--- Short task ---
Return every line of the data below that includes the string "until".

[start Dataset section]

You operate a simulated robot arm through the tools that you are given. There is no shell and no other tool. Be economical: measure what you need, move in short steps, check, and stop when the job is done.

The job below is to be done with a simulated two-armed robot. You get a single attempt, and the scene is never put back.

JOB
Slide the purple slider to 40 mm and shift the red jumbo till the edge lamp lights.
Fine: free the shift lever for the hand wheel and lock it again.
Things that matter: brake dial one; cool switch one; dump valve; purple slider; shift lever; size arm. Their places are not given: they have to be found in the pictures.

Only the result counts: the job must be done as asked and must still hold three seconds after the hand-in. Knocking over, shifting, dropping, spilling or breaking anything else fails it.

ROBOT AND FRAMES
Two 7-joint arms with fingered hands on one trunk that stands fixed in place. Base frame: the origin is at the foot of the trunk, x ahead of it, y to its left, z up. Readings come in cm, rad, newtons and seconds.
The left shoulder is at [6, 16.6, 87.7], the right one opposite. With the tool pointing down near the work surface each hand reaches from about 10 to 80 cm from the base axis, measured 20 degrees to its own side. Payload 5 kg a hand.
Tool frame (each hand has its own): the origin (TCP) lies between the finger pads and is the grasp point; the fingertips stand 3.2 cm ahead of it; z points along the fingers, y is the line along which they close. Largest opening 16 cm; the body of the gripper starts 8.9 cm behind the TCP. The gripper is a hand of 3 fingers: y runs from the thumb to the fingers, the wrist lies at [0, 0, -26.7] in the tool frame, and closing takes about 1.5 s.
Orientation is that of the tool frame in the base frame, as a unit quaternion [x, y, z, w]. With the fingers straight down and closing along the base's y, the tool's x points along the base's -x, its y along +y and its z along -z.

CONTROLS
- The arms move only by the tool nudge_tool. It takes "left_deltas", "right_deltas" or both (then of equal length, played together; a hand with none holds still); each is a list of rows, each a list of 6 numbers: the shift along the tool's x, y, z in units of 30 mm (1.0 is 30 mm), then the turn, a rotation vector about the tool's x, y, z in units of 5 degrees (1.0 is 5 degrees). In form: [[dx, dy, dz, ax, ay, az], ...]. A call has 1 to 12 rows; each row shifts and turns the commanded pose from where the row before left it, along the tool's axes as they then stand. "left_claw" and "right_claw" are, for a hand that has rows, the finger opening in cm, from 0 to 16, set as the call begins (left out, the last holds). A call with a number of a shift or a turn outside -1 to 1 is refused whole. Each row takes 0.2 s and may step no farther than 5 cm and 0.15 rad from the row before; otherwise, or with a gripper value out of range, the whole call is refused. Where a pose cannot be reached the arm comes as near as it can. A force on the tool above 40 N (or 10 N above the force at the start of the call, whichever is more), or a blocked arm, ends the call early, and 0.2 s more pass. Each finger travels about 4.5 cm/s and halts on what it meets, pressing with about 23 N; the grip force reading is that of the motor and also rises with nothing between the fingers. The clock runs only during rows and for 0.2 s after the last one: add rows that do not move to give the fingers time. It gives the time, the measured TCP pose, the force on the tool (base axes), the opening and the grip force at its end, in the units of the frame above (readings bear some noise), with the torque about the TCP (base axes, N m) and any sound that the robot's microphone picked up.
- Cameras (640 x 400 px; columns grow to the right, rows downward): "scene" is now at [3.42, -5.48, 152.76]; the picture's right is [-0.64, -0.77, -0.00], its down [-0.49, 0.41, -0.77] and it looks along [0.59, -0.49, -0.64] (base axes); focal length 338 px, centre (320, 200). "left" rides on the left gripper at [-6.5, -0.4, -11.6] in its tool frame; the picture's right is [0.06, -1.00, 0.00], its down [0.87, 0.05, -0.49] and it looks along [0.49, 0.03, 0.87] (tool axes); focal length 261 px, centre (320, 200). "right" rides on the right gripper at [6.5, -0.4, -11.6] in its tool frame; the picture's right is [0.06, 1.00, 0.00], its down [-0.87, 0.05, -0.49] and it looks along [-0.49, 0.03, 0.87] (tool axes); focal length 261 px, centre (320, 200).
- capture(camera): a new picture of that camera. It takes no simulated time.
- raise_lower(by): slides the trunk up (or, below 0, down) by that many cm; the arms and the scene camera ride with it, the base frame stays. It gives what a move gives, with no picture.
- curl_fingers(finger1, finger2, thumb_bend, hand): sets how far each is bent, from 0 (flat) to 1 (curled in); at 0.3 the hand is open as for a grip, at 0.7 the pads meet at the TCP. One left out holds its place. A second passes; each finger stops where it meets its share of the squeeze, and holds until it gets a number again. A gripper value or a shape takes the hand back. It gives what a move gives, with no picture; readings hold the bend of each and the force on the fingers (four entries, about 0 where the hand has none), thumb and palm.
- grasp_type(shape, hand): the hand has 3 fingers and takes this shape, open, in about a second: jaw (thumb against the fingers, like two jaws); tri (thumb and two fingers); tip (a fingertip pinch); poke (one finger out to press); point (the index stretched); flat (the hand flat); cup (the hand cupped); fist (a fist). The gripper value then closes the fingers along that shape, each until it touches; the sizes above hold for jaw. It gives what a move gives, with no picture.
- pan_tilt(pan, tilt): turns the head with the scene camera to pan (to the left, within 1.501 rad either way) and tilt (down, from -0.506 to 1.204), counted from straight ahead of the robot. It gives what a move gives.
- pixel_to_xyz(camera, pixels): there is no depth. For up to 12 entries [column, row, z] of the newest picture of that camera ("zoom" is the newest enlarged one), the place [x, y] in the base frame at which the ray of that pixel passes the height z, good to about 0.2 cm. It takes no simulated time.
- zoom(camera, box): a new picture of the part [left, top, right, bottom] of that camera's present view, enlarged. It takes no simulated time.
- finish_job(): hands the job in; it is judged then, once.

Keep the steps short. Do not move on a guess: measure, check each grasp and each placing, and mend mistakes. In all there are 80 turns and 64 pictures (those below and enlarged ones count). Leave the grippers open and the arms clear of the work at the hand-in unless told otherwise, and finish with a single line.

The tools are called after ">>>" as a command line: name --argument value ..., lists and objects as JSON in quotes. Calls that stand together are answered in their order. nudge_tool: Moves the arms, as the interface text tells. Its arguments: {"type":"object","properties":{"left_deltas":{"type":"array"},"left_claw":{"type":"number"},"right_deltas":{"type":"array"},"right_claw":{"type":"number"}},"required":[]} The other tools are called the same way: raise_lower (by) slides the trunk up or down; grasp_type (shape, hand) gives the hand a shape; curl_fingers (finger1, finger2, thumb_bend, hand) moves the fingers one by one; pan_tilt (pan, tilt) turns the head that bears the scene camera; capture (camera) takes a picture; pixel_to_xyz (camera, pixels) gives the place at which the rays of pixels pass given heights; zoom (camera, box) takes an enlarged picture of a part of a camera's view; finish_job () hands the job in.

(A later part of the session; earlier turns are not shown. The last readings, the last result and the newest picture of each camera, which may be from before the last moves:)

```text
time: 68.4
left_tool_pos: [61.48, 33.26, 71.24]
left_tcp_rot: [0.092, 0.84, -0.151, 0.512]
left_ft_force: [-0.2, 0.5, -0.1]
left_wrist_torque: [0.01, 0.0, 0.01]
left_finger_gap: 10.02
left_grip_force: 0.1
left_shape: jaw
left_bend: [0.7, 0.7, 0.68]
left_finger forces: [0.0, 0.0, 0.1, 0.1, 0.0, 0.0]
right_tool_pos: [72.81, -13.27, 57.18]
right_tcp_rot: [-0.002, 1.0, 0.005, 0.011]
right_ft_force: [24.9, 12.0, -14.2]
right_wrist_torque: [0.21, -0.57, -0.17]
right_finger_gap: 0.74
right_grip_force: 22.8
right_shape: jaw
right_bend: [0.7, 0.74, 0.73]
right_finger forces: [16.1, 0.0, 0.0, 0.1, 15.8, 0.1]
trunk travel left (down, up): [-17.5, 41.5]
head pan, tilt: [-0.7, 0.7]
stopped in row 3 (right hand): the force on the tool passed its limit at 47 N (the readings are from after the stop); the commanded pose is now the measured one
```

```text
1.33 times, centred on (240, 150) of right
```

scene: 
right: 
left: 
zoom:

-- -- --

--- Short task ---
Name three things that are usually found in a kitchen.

[end Dataset section]

--- Answer in full ---
- curl_fingers(finger1, finger2, thumb_bend, hand): sets how far each is bent, from 0 (flat) to 1 (curled in); at 0.3 the hand is open as for a grip, at 0.7 the pads meet at the TCP. One left out holds its place. A second passes; each finger stops where it meets its share of the squeeze, and holds until it gets a number again. A gripper value or a shape takes the hand back. It gives what a move gives, with no picture; readings hold the bend of each and the force on the fingers (four entries, about 0 where the hand has none), thumb and palm.
- grasp_type(shape, hand): the hand has 3 fingers and takes this shape, open, in about a second: jaw (thumb against the fingers, like two jaws); tri (thumb and two fingers); tip (a fingertip pinch); poke (one finger out to press); point (the index stretched); flat (the hand flat); cup (the hand cupped); fist (a fist). The gripper value then closes the fingers along that shape, each until it touches; the sizes above hold for jaw. It gives what a move gives, with no picture.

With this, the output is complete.